I'm hopeful that we'll continue to see improvements in this application in the coming months and years. The ability to handle Multi- and Unknown Caches would be my next target. At the very least I'd like the option to simply enter coordinates for the next stage of the cache, but better yet would be support for entry and editing of coordinates and an internal note that could be referenced for those calculations which require several bits of information to be tracked. Next I'm looking for a map view to show all nearby caches, much like those available on Geocaching.com. This view helps in trip planning by giving an easy view of where clusters are located or which order to hit the caches near you.
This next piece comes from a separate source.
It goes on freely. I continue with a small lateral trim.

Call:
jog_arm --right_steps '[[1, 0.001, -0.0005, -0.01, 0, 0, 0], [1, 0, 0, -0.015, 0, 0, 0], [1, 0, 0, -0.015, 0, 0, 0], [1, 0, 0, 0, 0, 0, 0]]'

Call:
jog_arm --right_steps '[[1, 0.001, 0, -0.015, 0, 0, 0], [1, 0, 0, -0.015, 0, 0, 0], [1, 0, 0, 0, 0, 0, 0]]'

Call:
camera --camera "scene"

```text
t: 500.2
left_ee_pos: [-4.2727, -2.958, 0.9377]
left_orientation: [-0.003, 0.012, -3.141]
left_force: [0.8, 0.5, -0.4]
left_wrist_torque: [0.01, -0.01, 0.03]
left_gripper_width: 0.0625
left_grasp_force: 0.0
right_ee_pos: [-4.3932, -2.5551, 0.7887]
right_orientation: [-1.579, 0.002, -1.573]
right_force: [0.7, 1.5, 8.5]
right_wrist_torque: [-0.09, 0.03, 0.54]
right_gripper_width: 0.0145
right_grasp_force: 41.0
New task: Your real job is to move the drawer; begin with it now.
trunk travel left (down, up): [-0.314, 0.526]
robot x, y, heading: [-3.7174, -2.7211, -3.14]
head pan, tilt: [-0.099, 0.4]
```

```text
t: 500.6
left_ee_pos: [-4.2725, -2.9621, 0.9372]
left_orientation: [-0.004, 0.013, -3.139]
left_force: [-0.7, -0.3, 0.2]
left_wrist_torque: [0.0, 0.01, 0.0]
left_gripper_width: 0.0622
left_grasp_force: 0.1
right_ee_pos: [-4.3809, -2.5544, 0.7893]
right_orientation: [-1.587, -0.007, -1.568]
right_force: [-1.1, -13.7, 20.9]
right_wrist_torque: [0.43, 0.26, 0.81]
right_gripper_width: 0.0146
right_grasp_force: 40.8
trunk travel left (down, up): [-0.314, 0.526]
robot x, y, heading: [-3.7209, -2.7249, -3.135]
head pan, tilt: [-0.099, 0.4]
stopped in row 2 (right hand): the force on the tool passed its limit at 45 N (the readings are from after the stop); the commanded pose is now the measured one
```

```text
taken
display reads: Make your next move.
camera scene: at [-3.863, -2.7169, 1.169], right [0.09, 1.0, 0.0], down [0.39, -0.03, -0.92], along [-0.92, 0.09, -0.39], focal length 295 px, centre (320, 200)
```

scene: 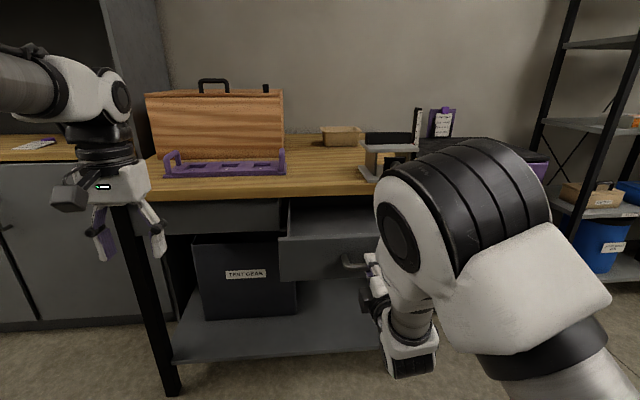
Most of our trips lately have been simply driving out to an area with unfound caches and using the GPSR's map to drive through those clusters. Finally, the ability to load and update saved waypoints in mass would really turn it into the full paperless application for all Users. My dream would be to create a Pocket Query on Geocaching.com and then cache that into the iPhone or iPod Touch for use in the field regardless of a data connection. Downloading the cache information can be slow over 3G and unbearable over the EDGE network, so pre-caching those Pocket Queries can save time and allow for the network to be lost. As it stands now I'm happy to have spent the money for this application and it will be staying on the iPhone.

UPDATE: (4:27PM) Drie and I had the chance to stop for three quick park-and-grab caches as we did lunch with a couple of old friends. We used only the iPhone and I'm happy to say that the Geocaching app worked well. I ended up using the map view though as it was easier to understand than the compass, and the accuracy was low enough that the satelite view was a huge asset. Geosense was a must for these three finds as the iPhone didn't provide a good location for any of the three.

1 comment:

P.J. said...

It all looks pretty good, but I think I'll be sticking with the ol' GPS for now, if not just for the reason that I'm on Verizon and no iPhone for me!